Goal: Search the material below for the string "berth" and list each line that holds it.

[start Given information]

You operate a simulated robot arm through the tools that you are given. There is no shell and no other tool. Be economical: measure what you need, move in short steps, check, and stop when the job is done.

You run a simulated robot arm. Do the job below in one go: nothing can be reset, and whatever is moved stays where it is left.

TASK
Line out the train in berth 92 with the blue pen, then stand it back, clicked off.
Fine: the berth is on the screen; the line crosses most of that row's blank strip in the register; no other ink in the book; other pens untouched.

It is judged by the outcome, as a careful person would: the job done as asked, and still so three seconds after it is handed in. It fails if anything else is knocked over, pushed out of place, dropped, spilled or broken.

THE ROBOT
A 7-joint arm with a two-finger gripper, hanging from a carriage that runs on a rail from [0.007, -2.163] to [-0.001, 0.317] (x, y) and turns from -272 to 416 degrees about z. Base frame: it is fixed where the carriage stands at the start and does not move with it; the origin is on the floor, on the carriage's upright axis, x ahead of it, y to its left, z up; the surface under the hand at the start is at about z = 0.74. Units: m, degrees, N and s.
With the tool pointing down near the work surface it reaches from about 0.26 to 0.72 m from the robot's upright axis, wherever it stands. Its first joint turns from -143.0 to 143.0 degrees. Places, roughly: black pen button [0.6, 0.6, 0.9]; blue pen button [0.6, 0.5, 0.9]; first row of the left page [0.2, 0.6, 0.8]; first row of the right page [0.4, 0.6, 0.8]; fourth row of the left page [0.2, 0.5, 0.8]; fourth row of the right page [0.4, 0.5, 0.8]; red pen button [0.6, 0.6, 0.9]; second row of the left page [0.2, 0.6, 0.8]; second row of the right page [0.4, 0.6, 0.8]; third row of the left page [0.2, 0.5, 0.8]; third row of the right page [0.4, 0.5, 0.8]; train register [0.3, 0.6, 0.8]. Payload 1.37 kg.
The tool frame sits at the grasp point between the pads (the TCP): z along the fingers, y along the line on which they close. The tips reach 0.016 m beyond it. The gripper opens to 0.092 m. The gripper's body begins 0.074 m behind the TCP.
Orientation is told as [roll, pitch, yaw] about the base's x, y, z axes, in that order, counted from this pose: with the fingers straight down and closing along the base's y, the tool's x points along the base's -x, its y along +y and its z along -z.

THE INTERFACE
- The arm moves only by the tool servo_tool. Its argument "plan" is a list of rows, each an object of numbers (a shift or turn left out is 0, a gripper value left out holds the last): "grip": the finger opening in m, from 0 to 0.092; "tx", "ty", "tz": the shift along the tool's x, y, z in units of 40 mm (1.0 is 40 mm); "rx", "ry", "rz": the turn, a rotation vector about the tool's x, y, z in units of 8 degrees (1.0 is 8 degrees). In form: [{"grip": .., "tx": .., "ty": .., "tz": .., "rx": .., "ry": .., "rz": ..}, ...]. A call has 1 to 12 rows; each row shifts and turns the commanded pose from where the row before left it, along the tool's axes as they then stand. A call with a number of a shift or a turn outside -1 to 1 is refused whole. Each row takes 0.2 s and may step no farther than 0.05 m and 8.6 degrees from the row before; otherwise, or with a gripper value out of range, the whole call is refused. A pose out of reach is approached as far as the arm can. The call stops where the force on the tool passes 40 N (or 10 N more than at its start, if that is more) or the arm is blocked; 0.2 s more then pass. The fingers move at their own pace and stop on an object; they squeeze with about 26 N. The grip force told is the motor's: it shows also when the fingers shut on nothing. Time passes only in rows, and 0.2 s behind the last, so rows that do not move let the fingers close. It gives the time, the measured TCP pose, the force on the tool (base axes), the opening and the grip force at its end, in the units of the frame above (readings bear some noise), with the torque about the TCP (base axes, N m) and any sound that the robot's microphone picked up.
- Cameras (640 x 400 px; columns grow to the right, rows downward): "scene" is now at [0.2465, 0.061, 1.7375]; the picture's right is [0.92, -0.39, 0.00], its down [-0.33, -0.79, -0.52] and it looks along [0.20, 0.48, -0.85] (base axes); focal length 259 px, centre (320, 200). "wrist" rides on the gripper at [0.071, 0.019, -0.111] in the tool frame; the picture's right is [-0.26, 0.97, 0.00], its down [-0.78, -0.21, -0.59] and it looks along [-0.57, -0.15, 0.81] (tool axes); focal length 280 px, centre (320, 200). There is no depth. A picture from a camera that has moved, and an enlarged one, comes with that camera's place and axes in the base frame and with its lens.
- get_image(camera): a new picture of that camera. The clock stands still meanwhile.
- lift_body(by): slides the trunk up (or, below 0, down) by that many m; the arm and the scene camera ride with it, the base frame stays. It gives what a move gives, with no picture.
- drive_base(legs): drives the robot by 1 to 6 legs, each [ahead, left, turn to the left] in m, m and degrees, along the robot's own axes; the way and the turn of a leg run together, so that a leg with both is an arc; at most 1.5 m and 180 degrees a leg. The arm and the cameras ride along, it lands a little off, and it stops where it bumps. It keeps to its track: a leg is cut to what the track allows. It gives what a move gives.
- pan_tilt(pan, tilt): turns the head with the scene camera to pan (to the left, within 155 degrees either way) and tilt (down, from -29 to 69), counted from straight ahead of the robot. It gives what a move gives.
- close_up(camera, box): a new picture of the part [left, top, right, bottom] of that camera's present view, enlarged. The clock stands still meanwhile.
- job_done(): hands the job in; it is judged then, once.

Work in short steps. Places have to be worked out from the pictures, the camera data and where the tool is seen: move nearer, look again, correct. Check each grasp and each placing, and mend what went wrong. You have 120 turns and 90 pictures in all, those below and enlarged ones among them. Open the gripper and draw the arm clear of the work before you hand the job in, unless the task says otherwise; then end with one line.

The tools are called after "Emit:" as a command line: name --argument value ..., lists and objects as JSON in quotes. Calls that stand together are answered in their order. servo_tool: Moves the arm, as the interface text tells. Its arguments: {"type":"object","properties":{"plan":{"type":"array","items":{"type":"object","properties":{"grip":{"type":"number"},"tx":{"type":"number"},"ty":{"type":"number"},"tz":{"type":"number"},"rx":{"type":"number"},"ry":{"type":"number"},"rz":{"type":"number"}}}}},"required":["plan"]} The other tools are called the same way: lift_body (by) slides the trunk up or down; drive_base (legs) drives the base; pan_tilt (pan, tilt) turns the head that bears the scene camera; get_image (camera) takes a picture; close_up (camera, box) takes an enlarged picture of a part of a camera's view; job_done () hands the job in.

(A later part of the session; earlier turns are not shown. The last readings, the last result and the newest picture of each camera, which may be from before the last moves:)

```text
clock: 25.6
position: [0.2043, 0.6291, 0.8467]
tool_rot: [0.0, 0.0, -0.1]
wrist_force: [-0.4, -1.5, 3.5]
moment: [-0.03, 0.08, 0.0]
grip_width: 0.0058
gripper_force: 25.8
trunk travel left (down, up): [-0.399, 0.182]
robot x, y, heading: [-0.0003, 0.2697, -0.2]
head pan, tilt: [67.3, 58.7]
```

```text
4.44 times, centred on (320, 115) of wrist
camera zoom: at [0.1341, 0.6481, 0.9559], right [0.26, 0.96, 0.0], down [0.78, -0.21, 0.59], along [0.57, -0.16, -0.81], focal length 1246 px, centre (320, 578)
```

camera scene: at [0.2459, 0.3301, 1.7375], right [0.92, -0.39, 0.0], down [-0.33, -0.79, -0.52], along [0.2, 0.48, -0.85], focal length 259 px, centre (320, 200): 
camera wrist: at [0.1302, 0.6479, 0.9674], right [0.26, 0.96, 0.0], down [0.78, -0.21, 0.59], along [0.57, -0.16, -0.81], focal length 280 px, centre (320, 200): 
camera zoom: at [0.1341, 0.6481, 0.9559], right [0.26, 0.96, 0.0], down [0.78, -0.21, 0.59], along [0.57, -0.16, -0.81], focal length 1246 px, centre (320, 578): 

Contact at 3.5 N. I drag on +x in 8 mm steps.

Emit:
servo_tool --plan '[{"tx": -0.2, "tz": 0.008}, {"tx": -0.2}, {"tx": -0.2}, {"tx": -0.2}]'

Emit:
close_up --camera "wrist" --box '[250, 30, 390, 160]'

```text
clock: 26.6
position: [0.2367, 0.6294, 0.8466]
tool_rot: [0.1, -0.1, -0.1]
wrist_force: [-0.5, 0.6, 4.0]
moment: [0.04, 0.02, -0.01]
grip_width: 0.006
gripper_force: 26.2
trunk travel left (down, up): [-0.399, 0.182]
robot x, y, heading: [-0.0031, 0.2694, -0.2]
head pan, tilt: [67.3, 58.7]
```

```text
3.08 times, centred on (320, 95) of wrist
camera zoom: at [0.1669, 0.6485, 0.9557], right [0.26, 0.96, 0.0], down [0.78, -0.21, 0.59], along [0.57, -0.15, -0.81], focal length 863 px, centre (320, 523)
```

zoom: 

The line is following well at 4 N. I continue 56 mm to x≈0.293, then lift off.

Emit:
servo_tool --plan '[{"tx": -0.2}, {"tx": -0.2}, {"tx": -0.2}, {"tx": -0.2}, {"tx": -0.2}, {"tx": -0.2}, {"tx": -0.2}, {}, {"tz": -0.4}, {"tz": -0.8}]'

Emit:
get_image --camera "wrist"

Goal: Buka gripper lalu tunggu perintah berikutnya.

[end Given information]

Reply to the exercise:
Line out the train in berth 92 with the blue pen, then stand it back, clicked off.
Fine: the berth is on the screen; the line crosses most of that row's blank strip in the register; no other ink in the book; other pens untouched.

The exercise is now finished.